AUDRY JACQUELINE (1908-1977)
Dans l'immédiat après-guerre, c'est la cinéaste française, la seule qui put reprendre le flambeau laissé par Alice Guy et Germaine Dulac. Elle le maintint avec talent et persévérance jusqu'à l'arrivée de la nouvelle vague, puis la floraison de la génération des cinéastes de la féminitude. Née à Orange, Jacqueline Audry fait ses études secondaires au lycée Molière à Paris. En 1928, elle rencontre la script-girl Paula Mathé, qui la présente au metteur en scène J. P. Paulin. Jacqueline Audry fut script pour vingt-cinq films (Tourjanski, Decoin, L'Herbier, Siodmark...) et finit par devenir l'assistante d'Ophüls pour Werther. Elle tourne ainsi une dizaine de films en travaillant avec Lacombe, Pabst, Delannoy. En 1943, enfin, elle réalise à Nice son premier et très beau court métrage Les Chevaux du Vercors. La même année, elle rencontre le compagnon de sa vie, son dialoguiste préféré, Pierre Laroche, qui a laissé son nom dans l'histoire du cinéma comme coscénariste et dialoguiste avec Jacques Prévert des Visiteurs du soir, de Marcel Carné, et de Lumière d'été, de Jean Grémillon. Seize longs métrages naîtront de cette passion commune pour le métier.
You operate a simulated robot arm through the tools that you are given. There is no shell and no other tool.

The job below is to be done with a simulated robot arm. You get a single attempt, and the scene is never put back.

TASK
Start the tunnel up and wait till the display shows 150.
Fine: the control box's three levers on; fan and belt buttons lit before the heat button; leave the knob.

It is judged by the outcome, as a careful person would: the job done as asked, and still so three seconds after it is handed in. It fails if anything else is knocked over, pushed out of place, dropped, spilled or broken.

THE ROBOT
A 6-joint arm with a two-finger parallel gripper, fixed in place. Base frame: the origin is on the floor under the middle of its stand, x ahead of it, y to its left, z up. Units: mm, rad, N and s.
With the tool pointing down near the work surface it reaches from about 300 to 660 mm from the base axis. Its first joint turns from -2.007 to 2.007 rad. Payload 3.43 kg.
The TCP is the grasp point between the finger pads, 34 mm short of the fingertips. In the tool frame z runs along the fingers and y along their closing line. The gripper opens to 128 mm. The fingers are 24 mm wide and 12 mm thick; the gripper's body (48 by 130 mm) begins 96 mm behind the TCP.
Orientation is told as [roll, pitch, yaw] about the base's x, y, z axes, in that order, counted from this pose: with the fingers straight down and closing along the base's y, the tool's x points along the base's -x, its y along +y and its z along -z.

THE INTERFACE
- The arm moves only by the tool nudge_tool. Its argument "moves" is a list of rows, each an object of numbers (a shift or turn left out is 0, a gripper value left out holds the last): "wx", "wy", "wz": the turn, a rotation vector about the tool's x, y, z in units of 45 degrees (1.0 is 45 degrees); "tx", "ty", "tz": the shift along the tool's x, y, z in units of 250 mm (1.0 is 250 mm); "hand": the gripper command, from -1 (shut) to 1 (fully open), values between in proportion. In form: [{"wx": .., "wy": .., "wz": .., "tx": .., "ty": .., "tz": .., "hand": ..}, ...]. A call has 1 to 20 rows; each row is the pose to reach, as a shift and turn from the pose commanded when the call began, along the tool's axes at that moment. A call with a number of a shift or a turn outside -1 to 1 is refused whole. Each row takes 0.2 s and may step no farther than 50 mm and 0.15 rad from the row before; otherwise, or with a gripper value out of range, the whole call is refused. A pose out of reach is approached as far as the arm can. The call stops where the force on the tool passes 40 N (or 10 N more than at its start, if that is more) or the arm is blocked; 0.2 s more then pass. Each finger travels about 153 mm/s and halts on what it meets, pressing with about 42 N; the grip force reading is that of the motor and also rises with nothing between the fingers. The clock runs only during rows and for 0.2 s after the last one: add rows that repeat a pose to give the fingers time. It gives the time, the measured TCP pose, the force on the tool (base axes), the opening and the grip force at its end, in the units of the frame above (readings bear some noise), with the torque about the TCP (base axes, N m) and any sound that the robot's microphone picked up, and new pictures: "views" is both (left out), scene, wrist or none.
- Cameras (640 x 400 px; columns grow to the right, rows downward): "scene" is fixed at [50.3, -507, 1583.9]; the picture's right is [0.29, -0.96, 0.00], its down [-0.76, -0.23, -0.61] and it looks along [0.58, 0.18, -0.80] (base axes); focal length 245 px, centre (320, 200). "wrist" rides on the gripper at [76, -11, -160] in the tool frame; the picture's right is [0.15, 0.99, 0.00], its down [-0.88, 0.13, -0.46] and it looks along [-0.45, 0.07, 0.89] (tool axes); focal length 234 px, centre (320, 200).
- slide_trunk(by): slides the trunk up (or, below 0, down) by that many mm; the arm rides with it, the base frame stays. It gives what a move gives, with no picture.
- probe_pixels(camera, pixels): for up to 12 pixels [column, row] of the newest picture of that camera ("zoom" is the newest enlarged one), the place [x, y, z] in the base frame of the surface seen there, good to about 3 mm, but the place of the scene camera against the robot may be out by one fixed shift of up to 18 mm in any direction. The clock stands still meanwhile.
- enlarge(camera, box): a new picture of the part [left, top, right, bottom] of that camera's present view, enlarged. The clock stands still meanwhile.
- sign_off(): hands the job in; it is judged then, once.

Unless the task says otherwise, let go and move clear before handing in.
Sans fortune au départ, bataillant sans cesse, Jacqueline Audry a connu bien des fois les réticences des producteurs qui hésitaient à lui confier de gros budgets. Pourtant, elle excella à transcrire en images, avec tact et finesse, des sujets qui auraient pu exciter la censure d'alors. Olivia (1950), Minne, l'ingénue libertine (1950), Gigi (que Colette aima et qui révéla au public de l'écran le talent d'une jeune comédienne : Danielle Delorme, en 1948). L'époque 1900, sa licence, ses personnages souvent frivoles séduisirent Jacqueline Audry qui remit au jour l'œuvre de Colette, ainsi que le personnage de La Garçonne (1957) de Victor Margueritte. Des sujets plus graves aussi la tentèrent avec raison et souvent avec bonheur : Huis clos (1954), de Jean-Paul Sartre, et Fruits amers (1966), adaptation de Soledad, drame politique de sa sœur Colette Audry. Elle porta ainsi à l'écran toutes les situations délicates inscrites en ces œuvres littéraires avec le même souci de pudeur dans l'impudeur, de retenue dans l'ambiguïté (Le Lis de mer, d'après A. Pieyre de Mandiargues, 1969), et avec le dessein avoué de montrer que « quelque chose change » dans nos vies, dans notre société.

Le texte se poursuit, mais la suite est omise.